There were many facts that eluded the human conciousness before we made sense of them- none of them turned out to be an all powerful entity… It is in our nature to use our imaginations, you are grasping at straws because you have difficulty coping with the *fact* that you just don’t have the answers to everything.
I rely on evidence, not faith. If I have any faith involved it is faith that my physical senses are not lying to me.
What is this Nature you speak of? Is it not a power greater than ourselves? I see you playing with semantics. The point is we humans didn’t create this NATURE. IT created us and we ‘understand’ the tiniest percentage of it all. God or Nature, the name is irrelevant, IT is a Power Greater than we are and has power over us.
“The point is we humans didn’t create this NATURE.”
I have never claimed otherwise.
“IT is a Power Greater than we are and has power over us.”
We are subject to the laws of nature, but that is not the same as it having power over us. Are you implying there is a consciousness involved?
‘Subject to’-The range of definitions from “open to exposed” to “being dependent or conditional upon” to “being under the necessity of undergoing”.
I have no power over it but it appears to have power over me. I didn’t create it. Where did it come from? Did it begin? Does it end? Do we know? We don’t know EVERYTHING yet EVERYTHING exist with or without us. I think it takes more than a little faith to believe this (Everything)was the result of nothing but a simple linear coincidence.
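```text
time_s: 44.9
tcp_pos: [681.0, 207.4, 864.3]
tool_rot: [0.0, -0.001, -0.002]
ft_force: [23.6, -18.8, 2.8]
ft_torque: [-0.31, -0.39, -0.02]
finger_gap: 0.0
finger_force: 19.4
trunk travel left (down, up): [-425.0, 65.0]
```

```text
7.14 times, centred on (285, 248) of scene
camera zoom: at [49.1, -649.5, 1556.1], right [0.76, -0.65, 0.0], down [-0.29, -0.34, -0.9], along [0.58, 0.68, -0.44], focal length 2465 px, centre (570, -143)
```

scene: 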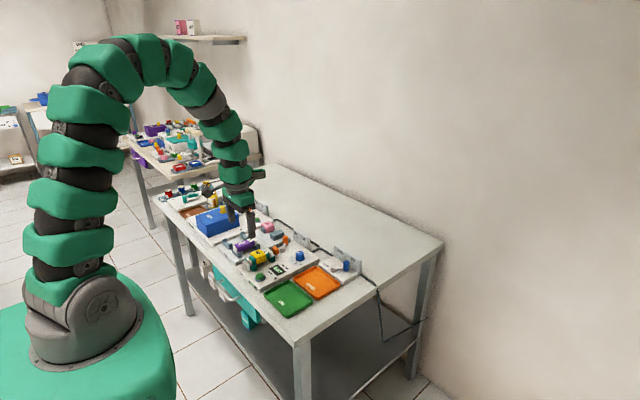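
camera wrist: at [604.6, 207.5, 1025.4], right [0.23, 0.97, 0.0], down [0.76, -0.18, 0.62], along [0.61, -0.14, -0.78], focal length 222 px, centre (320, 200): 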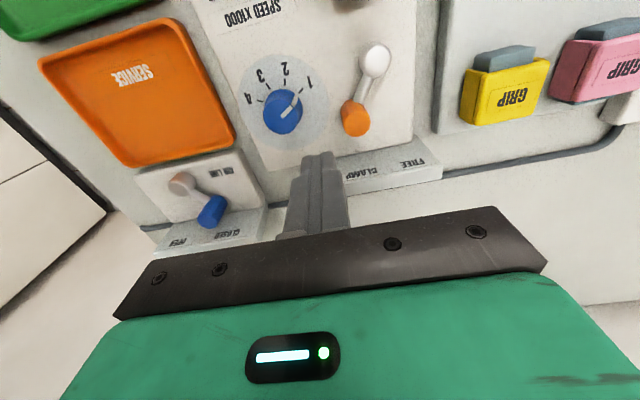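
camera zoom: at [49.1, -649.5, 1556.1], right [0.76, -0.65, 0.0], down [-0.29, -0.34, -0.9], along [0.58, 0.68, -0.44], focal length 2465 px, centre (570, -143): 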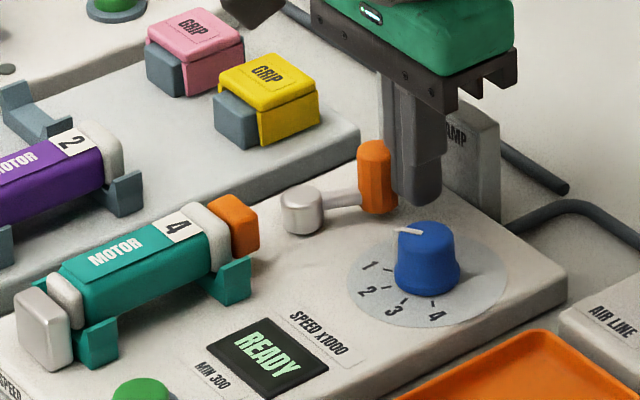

We are part of nature, just *a* part of it. We don’t control it nor does it control us, we did not create it we are symbiotic with it. Where did it start, no one knows yet, but to assume that simply because we can’t understand it it must be grand, all powerful is a silly assumption!
There were many facts that eluded the human conciousness before we made sense of them- none of them turned out to be an all powerful entity… It is in our nature to use our imaginations, you are grasping at straws because you have difficulty coping with the *fact* that you just don’t have the answers to everything.